WORK REQUIRED:
Skip every image and restate the data word for word.
** START RECORDED DATA **
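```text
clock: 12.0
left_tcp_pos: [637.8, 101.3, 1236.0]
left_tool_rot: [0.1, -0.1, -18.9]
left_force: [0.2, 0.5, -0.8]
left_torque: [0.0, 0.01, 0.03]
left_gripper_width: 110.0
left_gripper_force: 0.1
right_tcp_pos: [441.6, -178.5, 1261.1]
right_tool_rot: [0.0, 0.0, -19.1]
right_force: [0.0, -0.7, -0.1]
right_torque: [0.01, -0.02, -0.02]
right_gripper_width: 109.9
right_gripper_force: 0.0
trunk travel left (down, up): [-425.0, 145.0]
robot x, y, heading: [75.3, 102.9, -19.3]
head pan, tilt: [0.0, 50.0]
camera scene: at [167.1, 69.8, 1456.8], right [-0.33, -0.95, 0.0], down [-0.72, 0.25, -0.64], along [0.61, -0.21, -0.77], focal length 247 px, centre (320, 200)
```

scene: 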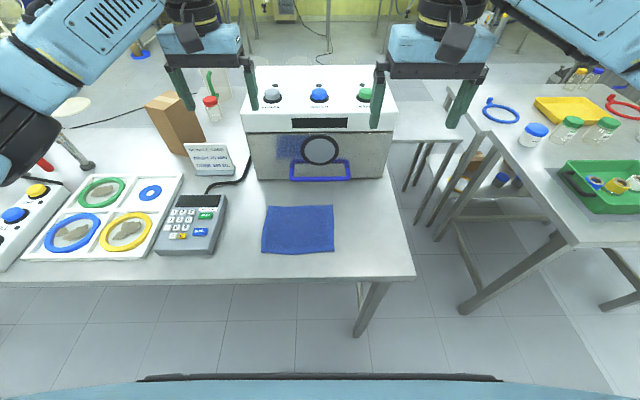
** END RECORDED DATA **
ANSWER IN FULL:
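```text
clock: 12.0
left_tcp_pos: [637.8, 101.3, 1236.0]
left_tool_rot: [0.1, -0.1, -18.9]
left_force: [0.2, 0.5, -0.8]
left_torque: [0.0, 0.01, 0.03]
left_gripper_width: 110.0
left_gripper_force: 0.1
right_tcp_pos: [441.6, -178.5, 1261.1]
right_tool_rot: [0.0, 0.0, -19.1]
right_force: [0.0, -0.7, -0.1]
right_torque: [0.01, -0.02, -0.02]
right_gripper_width: 109.9
right_gripper_force: 0.0
trunk travel left (down, up): [-425.0, 145.0]
robot x, y, heading: [75.3, 102.9, -19.3]
head pan, tilt: [0.0, 50.0]
camera scene: at [167.1, 69.8, 1456.8], right [-0.33, -0.95, 0.0], down [-0.72, 0.25, -0.64], along [0.61, -0.21, -0.77], focal length 247 px, centre (320, 200)
```

scene: 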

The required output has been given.